Sylvia Joyner, a Minister’s Wife:
Help or Hindrance
Donald McNeal

We find in the book, Sylvia Joyner, A Minister’s Wife: Help or Hindrance, to Chapter 7 for what I choose to call “Building Wisdom.” Mrs. Joyner offers a romantic view of a grand lady in scripture portrayed poetically in Proverbs 31. I agree completely that wisdom must be built. Paul writes a wonderful text in 1 Corinthians 3:10-11, “According to the grace of God which is given unto me, as a wise masterbuilder, I have laid the foundation, and another buildeth thereon. But let every man take heed how he buildeth thereupon. For other foundation can no man lay than that is laid, which is Jesus Christ.” KJV I read the chapter asking young women and veteran women to charter through Proverbs 31 and become that woman. Nonetheless, little is discussed other than “do not trust your feelings.” Let’s begin our “Building Wisdom” Segment to assist young women with this vital quality which arises soon in the relationship.
Our common start is a workable definition of wisdom. Godly wisdom has three components: first, ability to think and act; secondly, prior training on the dynamics of your environment required; and lastly, control of one’s emotional actions and reactions. Wisdom is not just doing, but thinking about the doing prior to the engagement of action. Discipline of feminine feelings is one of the 1st stages at becoming a virtuous woman (wife) whose mouth speaks wisdom and tongue says things fitly spoken. Mrs. Mirian Jackson in our class gave great insight about moving from the dating process to the married life: The whole dating process hides the strength required in marriage. Dating is all about the female’s desire. But, once married the shift in attention goes to the husband, and the submission matters surface as to him as the leader of the group. Most women feel slighted during this growth period. But, her love as the treasure of her husband’s heart and her husband’s life comforts her; since he has made the public announcement that he wants to spend the rest of his life with her. Next, development of an extended family begins to surface. Then the child(ren) attention needs take away from her personal desires and attention, even the more. A wise mother of the newlywed bride can help her to mature quickly or the woman will be caught in an avalanche of feelings of self-denial; feeling overlooked and feeling neglected. Mrs. Joyner in her defense states that wisdom includes yourself and your helper (helpmeet) and being aware of others and their needs. The cognitive side of being aware must move into action and including wisdom in the marital unit. Otherwise, the wife of the minister will be waiting impatiently for him to come home or spend time with her only. (A rare moment in a significant pastor’s or minister’s life.) We must treasure those quiet times weekly and make room for them to balance the forced inclusion of others for divine wisdom.

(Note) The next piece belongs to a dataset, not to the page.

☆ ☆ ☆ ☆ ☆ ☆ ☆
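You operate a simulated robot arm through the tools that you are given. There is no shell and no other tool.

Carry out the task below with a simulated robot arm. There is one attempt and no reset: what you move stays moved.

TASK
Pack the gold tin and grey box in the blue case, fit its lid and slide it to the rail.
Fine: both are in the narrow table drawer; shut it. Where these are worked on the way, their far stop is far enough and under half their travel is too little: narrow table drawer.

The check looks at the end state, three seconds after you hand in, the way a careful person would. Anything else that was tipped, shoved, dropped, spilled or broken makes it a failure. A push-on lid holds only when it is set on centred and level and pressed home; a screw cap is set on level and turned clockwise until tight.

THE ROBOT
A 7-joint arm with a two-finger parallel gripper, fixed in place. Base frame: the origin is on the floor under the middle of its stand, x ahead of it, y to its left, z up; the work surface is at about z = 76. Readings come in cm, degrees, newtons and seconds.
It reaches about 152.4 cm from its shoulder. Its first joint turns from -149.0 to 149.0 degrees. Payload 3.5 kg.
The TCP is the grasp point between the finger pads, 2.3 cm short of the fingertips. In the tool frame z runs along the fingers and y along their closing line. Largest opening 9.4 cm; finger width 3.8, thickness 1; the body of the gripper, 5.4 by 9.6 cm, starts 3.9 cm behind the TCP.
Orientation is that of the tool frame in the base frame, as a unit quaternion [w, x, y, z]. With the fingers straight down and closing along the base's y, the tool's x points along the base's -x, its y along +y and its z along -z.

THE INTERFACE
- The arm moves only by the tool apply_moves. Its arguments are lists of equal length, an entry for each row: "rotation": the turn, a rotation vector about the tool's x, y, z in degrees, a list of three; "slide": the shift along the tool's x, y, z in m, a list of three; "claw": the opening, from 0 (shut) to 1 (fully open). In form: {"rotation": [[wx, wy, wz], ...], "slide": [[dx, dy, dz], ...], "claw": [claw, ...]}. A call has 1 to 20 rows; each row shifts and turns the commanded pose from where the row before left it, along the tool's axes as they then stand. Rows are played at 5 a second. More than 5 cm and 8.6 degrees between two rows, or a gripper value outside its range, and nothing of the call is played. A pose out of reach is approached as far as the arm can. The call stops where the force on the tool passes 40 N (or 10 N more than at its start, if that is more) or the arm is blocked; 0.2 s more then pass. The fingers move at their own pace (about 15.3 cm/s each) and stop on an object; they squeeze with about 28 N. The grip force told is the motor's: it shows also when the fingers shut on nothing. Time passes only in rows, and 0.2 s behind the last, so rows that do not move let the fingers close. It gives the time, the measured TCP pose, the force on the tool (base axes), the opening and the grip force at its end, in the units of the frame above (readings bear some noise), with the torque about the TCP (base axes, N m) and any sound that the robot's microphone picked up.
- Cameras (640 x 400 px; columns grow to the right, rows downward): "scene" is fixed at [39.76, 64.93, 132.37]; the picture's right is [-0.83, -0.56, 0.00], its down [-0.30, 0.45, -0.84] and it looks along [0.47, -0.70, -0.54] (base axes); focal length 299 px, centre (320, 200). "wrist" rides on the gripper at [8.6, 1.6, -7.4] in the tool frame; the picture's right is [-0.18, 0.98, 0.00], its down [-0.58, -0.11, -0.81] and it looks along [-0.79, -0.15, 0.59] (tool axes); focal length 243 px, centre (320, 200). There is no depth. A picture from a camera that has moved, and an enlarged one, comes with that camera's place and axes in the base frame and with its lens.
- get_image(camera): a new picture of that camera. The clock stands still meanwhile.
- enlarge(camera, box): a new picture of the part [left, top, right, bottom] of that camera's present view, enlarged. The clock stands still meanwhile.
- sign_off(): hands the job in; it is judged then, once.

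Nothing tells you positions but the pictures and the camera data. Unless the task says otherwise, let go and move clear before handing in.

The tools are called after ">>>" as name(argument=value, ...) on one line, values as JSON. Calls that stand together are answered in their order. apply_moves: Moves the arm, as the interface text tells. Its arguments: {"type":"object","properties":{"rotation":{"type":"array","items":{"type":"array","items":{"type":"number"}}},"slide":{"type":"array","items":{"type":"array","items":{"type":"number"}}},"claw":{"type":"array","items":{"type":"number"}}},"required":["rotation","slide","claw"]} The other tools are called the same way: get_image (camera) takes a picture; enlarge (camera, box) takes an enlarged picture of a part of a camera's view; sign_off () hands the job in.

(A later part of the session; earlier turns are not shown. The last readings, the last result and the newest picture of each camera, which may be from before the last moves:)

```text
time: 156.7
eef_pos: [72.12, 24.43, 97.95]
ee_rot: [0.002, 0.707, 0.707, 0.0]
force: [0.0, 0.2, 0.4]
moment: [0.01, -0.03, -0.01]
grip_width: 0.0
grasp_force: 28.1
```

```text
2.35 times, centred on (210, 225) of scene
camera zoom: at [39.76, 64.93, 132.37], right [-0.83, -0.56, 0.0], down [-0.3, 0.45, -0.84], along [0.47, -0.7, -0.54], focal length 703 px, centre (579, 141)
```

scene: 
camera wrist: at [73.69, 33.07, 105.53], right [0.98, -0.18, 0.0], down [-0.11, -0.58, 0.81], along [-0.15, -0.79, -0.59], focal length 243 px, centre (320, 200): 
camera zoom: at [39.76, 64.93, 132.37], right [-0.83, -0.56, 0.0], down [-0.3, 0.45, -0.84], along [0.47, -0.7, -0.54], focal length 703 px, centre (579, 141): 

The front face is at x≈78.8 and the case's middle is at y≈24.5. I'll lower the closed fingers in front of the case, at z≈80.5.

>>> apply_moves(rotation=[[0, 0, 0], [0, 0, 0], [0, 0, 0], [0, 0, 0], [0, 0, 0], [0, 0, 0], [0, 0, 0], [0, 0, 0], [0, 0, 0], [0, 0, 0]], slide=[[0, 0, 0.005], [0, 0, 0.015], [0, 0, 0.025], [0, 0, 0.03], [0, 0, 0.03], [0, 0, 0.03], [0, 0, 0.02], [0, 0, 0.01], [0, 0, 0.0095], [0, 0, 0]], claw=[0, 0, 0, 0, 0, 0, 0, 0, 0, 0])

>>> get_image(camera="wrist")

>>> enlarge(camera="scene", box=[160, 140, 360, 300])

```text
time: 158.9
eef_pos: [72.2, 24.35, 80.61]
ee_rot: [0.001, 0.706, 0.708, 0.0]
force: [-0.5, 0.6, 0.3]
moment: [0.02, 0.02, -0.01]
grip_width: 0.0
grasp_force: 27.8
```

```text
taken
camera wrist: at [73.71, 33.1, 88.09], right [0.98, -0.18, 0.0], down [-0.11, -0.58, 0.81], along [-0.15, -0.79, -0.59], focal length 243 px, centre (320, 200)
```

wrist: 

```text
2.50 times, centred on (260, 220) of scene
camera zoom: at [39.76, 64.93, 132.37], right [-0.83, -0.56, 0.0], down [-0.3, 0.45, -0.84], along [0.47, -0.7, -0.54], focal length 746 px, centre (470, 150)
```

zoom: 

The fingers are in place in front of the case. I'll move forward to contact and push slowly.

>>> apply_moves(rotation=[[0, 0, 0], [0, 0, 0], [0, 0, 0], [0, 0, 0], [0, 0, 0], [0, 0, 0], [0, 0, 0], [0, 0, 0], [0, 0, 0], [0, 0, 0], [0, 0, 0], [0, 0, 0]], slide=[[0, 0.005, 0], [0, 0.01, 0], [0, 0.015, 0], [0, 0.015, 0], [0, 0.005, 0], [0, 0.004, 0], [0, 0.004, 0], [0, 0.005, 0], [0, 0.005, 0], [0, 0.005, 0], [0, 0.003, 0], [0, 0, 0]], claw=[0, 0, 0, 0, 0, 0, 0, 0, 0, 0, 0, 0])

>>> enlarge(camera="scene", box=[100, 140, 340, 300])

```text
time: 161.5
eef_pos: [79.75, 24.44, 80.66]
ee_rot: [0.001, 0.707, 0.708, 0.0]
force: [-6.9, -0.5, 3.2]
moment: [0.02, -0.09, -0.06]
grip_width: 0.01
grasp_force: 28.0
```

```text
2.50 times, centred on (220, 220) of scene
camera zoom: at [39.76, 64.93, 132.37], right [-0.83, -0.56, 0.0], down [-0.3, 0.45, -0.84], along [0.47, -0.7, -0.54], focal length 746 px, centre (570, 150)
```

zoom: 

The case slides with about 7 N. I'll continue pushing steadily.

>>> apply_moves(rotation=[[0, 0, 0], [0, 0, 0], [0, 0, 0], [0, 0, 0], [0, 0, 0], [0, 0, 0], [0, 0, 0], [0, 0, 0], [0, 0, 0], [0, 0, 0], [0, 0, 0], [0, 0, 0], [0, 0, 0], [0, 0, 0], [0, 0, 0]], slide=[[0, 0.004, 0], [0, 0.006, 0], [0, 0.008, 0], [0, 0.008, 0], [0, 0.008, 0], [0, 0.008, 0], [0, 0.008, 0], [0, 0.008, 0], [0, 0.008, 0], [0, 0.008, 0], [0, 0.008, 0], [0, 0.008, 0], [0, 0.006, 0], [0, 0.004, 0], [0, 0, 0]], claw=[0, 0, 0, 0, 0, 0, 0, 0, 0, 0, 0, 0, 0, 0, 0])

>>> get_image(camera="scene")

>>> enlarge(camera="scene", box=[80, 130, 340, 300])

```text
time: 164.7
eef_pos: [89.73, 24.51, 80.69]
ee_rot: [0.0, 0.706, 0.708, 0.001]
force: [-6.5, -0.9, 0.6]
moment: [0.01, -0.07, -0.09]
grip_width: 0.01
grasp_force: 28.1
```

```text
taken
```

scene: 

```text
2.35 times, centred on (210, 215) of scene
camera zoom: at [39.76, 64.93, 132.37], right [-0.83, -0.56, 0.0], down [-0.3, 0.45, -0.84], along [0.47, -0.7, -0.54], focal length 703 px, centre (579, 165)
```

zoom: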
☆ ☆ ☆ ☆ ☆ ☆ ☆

Stage Two will show how well the woman and wife has learned from her teachers, family structure and the environment about people, objects, events, situations. Her willingness will be tested at the perception level, judgment level and actions taken from what she has been trained. Ministry is not about self-assertiveness or self-aggrandizement. Engaging people does not mean embodying all they speak around you, to you and for you. Most communities are free volunteers of what they think, without the least idea of how to apply it in their own lives. Conversations with others by mixing and matching a “friend” relationships with the membership and then having an intimate relationship with the Pastor or co-pastor will lead to demise of the submission factor. I may be chauvinistic in this idea, but my wife is for my personal and family comfort not for the employment and call to ministry at the Church where I am called to pastor. I did not marry her to co-pastor the church with me. Likewise, I do not try to co-teach with her at her employment. The Church must be a zone we participate but not both try to lead. As a male, I expect her love and support, not her wrangling over what business decisions or spiritual decision I should take at the local congregation. I know those who try the Co-pastor model; but in theory it appears to work, but the authority level of a congregation and pastor should not be divided. Likewise, the wife should not be submitted to the political sabotage of membership at their home level. If the marriage is to last, clear lines of authority and demarcation must occur. Otherwise, the marriage will cease and the business relationship will continue. The male leader will find someone else for comfort and that destroys what marriage is about. 43 years have allowed my wife to be a great leader in her realm, without trying to press, correct or nudge me in a business relationship that the Sprit of God is not leading. This is manipulation at a demonic level. The Proverbs 31 model is where the woman works at another venue; which many bi-vocational women do not want. Avoid worldly mixing and matching. The Proverbs 31 woman has maintained her home and her personal chastity. Wisdom knows not to mix business and love. One will suffer and end; usually the love.